It could be a very big year for Montreal in 2016, as industry experts predict a “renaissance” within the city’s economy.
For the first time in years, international investors are expected to come calling en mass as the city’s climate for business strengthens.
But it hasn’t always been like this: Montreal hasn’t been neck-and-neck with Toronto in terms of economic rivalry since the 1960 and 70s.
One area expected to improve measurably is foreign investment in real estate.
Particularly in the condo market, the city’s low rate of foreign investors in condos currently lags compared with other, worldly cities.
Despite a lack of accurate and reliable data into how foreign ownership affects the Canadian housing market, the Canadian Mortgage and Housing Corporation (CMHC) recently released a telling report.
The fact is, the rate of foreign ownership in 16 census metropolitan areas in Canada remains low.

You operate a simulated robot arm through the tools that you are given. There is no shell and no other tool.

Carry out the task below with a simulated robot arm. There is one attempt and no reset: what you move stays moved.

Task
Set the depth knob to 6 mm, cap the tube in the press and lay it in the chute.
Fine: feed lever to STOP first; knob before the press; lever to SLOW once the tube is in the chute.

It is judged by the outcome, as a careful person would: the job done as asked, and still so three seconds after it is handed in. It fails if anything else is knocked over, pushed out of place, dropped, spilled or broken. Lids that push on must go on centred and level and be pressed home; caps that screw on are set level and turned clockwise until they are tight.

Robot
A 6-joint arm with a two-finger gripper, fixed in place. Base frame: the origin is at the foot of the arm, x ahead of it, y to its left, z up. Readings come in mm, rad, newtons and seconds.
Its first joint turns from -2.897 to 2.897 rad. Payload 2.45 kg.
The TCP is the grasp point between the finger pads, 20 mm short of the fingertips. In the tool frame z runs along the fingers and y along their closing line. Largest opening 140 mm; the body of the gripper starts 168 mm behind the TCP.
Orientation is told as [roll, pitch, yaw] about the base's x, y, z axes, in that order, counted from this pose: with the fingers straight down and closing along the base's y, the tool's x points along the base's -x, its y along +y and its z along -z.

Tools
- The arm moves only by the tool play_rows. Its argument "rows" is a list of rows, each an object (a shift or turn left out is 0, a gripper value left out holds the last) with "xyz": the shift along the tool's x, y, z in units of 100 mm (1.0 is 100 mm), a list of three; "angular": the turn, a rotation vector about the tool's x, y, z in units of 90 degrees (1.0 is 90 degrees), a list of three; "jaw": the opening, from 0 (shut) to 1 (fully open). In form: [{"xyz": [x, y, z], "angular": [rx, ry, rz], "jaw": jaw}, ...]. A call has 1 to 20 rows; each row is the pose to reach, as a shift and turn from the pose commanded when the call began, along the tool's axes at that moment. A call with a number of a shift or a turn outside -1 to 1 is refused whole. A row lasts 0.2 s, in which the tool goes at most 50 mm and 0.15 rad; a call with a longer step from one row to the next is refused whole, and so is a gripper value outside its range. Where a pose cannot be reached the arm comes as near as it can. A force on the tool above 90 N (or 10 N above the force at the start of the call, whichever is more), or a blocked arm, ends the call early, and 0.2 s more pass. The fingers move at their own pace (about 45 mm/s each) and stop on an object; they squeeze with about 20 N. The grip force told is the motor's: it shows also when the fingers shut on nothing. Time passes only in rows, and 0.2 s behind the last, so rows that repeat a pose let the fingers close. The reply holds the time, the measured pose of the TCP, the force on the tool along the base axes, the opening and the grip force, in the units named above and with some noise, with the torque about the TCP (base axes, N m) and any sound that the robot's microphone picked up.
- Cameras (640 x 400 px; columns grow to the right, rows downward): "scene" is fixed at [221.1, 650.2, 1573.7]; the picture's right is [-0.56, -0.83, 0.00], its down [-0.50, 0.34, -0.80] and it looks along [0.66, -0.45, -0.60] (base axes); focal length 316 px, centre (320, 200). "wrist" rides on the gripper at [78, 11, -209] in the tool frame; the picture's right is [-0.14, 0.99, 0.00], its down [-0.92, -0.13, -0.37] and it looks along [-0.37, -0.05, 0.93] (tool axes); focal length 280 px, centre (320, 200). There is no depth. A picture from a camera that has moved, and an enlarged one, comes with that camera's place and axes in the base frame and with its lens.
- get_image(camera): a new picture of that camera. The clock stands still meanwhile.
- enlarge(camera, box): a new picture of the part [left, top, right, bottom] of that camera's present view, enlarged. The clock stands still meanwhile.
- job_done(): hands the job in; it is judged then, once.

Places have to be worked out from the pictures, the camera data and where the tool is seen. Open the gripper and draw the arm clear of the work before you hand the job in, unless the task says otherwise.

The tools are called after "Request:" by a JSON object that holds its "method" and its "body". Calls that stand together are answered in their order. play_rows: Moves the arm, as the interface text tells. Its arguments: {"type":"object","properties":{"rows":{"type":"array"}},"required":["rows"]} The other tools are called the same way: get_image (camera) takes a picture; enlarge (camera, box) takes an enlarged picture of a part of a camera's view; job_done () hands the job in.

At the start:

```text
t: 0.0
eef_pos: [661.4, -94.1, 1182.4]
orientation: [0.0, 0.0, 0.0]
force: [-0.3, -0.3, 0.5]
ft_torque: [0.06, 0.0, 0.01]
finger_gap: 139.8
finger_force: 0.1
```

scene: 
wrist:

In Montreal, data revealed that foreign ownership within the downtown core actually fell from 6.9 per cent in 2014 to 4.9 per cent in 2015. In the entire city, just 1.3 per cent of condos are foreign-owned.
But according to economists, real estate experts and housing authorities, Montreal is about to accelerate its economy. And with new players entering the Montreal market, like world-renowned luxury condo firm Engel & Völkers, foreign ownership of condos is expected to rise.
“Now is the right moment to start investing in Montreal,” said Silviu Ion, a consultant with McGill Real Estate and Real Estate Broker with Engel & Völkers. “Montreal brings real advantages, including new investments in construction, the value of our Canadian dollar and our low interest rates. We’re already seeing a trend of investors identifying our city as an opportunity.”
There are some larger signs that point to this ‘renaissance’. Montreal’s economy will have grown by 2.1 per cent by the end of 2015, according to the Conference Board of Canada. In 2016, that figure should climb to 2.3 per cent.
It was also predicted that Montréal’s manufacturing sector will continue to recover this year, with an expected output growth of 2.3 per cent.
“Montréal’s economic outlook is improving. In fact, economic growth over the next two years is expected to outpace the national average, a welcome change for an area whose growth has lagged the Canadian average in 22 of the past 25 years,” said Alan Arcand, Associate Director, Centre for Municipal Studies.
And there’s more.
The Conference Board of Canada’s Senior Vice president Glen Hodgson recently argued in the Globe and Mail that after decades of economic setbacks, Montreal is primed for a healthy rebound.
In the editorial, titled “The welcome economic renaissance of Montreal,” Hodgson referenced a new benchmarking report by the Institut du Quebec and business school HEC Montreal. It compared Montreal’s economic activity, innovation, human capital, quality of life, and business attractiveness or friendliness with other cities.
“GDP growth is positive, disposable income growth is strong and productivity is up, even though building permits have recently tumbled,” wrote Hodgson. “Employment and airport traffic data are consistent with that of other major cities. These generally positive indicators are helping the city recover some lost ground.”
While the city can improve in gross domestic product, disposable income and productivity per capita, the report said Montreal’s undeniable strength is its quality of life, ranking second to Toronto. Montreal offers its residents a safe and high-quality environment, argued Hodgson, placing first in distribution of wealth, with one of the lowest crime rates and a population that uses alternative modes of transportation.
Indeed, the Guardian recently ranked Montreal the sixth-best city to be a student in.
Montreal is rising, say the experts. Like any city it has its room for improvement, and the next step is to drill into specific issues and identify how change can be made. But like Hodgson said, Montreal’s “renaissance” can only benefit from such exercise.
This ship is ready for takeoff. The only question now is which international investors are coming along for the ride.